**Aim:** Reproduce all of the material word for word.

**Data excerpt:**
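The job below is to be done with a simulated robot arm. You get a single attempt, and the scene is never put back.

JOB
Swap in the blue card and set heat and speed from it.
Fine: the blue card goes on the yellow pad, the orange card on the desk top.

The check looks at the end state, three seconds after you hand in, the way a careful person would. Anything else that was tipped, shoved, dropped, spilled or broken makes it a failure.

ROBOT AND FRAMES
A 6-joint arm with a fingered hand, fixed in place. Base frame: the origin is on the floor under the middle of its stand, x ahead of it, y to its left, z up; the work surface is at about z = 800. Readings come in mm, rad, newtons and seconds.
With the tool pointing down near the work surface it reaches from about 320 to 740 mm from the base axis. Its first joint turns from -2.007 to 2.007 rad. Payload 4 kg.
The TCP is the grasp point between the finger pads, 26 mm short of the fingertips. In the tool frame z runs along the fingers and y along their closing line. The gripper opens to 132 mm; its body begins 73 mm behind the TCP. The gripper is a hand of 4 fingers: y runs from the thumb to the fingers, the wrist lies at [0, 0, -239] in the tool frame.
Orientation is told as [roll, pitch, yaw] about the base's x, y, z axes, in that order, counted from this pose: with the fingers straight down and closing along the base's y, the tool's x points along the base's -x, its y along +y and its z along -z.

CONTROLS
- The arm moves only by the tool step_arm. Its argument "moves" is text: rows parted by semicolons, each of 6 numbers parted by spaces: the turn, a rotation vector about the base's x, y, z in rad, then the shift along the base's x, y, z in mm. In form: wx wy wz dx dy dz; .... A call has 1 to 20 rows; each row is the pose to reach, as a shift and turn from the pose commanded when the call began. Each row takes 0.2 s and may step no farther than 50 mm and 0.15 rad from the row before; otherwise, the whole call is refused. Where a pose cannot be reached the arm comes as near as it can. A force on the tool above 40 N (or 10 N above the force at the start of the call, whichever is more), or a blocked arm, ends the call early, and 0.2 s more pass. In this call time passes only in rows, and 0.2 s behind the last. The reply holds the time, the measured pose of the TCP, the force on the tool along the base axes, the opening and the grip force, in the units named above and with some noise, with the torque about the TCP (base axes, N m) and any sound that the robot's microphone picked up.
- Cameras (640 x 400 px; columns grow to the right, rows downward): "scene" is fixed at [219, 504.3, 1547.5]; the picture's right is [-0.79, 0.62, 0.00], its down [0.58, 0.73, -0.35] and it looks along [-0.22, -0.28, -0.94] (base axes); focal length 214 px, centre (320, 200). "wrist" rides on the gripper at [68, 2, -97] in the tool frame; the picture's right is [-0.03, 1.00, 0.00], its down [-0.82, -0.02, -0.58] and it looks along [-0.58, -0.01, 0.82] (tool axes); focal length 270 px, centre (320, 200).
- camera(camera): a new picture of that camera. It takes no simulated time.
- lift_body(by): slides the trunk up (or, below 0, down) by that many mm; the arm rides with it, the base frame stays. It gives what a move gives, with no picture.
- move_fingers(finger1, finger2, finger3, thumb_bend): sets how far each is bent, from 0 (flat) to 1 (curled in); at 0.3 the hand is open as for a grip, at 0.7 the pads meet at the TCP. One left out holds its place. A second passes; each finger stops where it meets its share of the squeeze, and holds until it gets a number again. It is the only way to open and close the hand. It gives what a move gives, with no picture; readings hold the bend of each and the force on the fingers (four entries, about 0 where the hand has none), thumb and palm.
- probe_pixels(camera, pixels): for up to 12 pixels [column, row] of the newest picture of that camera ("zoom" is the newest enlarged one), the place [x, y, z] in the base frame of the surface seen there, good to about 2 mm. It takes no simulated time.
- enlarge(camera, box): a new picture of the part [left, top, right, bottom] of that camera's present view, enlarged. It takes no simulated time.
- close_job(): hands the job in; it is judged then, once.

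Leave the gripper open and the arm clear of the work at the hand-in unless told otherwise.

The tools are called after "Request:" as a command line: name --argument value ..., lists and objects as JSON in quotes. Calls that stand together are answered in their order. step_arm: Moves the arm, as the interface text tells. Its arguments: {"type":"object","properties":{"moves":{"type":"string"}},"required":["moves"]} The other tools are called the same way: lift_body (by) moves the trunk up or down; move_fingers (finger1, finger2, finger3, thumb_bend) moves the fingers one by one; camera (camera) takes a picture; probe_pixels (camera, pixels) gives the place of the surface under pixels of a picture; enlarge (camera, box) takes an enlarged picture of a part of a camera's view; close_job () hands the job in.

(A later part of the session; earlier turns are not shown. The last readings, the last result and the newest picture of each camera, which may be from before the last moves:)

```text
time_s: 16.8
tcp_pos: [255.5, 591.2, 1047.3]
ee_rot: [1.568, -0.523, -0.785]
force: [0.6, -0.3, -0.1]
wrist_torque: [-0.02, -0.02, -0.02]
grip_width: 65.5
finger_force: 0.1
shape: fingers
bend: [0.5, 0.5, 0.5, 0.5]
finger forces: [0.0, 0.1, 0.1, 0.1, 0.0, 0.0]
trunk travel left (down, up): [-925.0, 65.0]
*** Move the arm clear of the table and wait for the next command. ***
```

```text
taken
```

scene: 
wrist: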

**In response:**
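The job below is to be done with a simulated robot arm. You get a single attempt, and the scene is never put back.

JOB
Swap in the blue card and set heat and speed from it.
Fine: the blue card goes on the yellow pad, the orange card on the desk top.

The check looks at the end state, three seconds after you hand in, the way a careful person would. Anything else that was tipped, shoved, dropped, spilled or broken makes it a failure.

ROBOT AND FRAMES
A 6-joint arm with a fingered hand, fixed in place. Base frame: the origin is on the floor under the middle of its stand, x ahead of it, y to its left, z up; the work surface is at about z = 800. Readings come in mm, rad, newtons and seconds.
With the tool pointing down near the work surface it reaches from about 320 to 740 mm from the base axis. Its first joint turns from -2.007 to 2.007 rad. Payload 4 kg.
The TCP is the grasp point between the finger pads, 26 mm short of the fingertips. In the tool frame z runs along the fingers and y along their closing line. The gripper opens to 132 mm; its body begins 73 mm behind the TCP. The gripper is a hand of 4 fingers: y runs from the thumb to the fingers, the wrist lies at [0, 0, -239] in the tool frame.
Orientation is told as [roll, pitch, yaw] about the base's x, y, z axes, in that order, counted from this pose: with the fingers straight down and closing along the base's y, the tool's x points along the base's -x, its y along +y and its z along -z.

CONTROLS
- The arm moves only by the tool step_arm. Its argument "moves" is text: rows parted by semicolons, each of 6 numbers parted by spaces: the turn, a rotation vector about the base's x, y, z in rad, then the shift along the base's x, y, z in mm. In form: wx wy wz dx dy dz; .... A call has 1 to 20 rows; each row is the pose to reach, as a shift and turn from the pose commanded when the call began. Each row takes 0.2 s and may step no farther than 50 mm and 0.15 rad from the row before; otherwise, the whole call is refused. Where a pose cannot be reached the arm comes as near as it can. A force on the tool above 40 N (or 10 N above the force at the start of the call, whichever is more), or a blocked arm, ends the call early, and 0.2 s more pass. In this call time passes only in rows, and 0.2 s behind the last. The reply holds the time, the measured pose of the TCP, the force on the tool along the base axes, the opening and the grip force, in the units named above and with some noise, with the torque about the TCP (base axes, N m) and any sound that the robot's microphone picked up.
- Cameras (640 x 400 px; columns grow to the right, rows downward): "scene" is fixed at [219, 504.3, 1547.5]; the picture's right is [-0.79, 0.62, 0.00], its down [0.58, 0.73, -0.35] and it looks along [-0.22, -0.28, -0.94] (base axes); focal length 214 px, centre (320, 200). "wrist" rides on the gripper at [68, 2, -97] in the tool frame; the picture's right is [-0.03, 1.00, 0.00], its down [-0.82, -0.02, -0.58] and it looks along [-0.58, -0.01, 0.82] (tool axes); focal length 270 px, centre (320, 200).
- camera(camera): a new picture of that camera. It takes no simulated time.
- lift_body(by): slides the trunk up (or, below 0, down) by that many mm; the arm rides with it, the base frame stays. It gives what a move gives, with no picture.
- move_fingers(finger1, finger2, finger3, thumb_bend): sets how far each is bent, from 0 (flat) to 1 (curled in); at 0.3 the hand is open as for a grip, at 0.7 the pads meet at the TCP. One left out holds its place. A second passes; each finger stops where it meets its share of the squeeze, and holds until it gets a number again. It is the only way to open and close the hand. It gives what a move gives, with no picture; readings hold the bend of each and the force on the fingers (four entries, about 0 where the hand has none), thumb and palm.
- probe_pixels(camera, pixels): for up to 12 pixels [column, row] of the newest picture of that camera ("zoom" is the newest enlarged one), the place [x, y, z] in the base frame of the surface seen there, good to about 2 mm. It takes no simulated time.
- enlarge(camera, box): a new picture of the part [left, top, right, bottom] of that camera's present view, enlarged. It takes no simulated time.
- close_job(): hands the job in; it is judged then, once.

Leave the gripper open and the arm clear of the work at the hand-in unless told otherwise.

The tools are called after "Request:" as a command line: name --argument value ..., lists and objects as JSON in quotes. Calls that stand together are answered in their order. step_arm: Moves the arm, as the interface text tells. Its arguments: {"type":"object","properties":{"moves":{"type":"string"}},"required":["moves"]} The other tools are called the same way: lift_body (by) moves the trunk up or down; move_fingers (finger1, finger2, finger3, thumb_bend) moves the fingers one by one; camera (camera) takes a picture; probe_pixels (camera, pixels) gives the place of the surface under pixels of a picture; enlarge (camera, box) takes an enlarged picture of a part of a camera's view; close_job () hands the job in.

(A later part of the session; earlier turns are not shown. The last readings, the last result and the newest picture of each camera, which may be from before the last moves:)

```text
time_s: 16.8
tcp_pos: [255.5, 591.2, 1047.3]
ee_rot: [1.568, -0.523, -0.785]
force: [0.6, -0.3, -0.1]
wrist_torque: [-0.02, -0.02, -0.02]
grip_width: 65.5
finger_force: 0.1
shape: fingers
bend: [0.5, 0.5, 0.5, 0.5]
finger forces: [0.0, 0.1, 0.1, 0.1, 0.0, 0.0]
trunk travel left (down, up): [-925.0, 65.0]
*** Move the arm clear of the table and wait for the next command. ***
```

```text
taken
```

scene: 
wrist: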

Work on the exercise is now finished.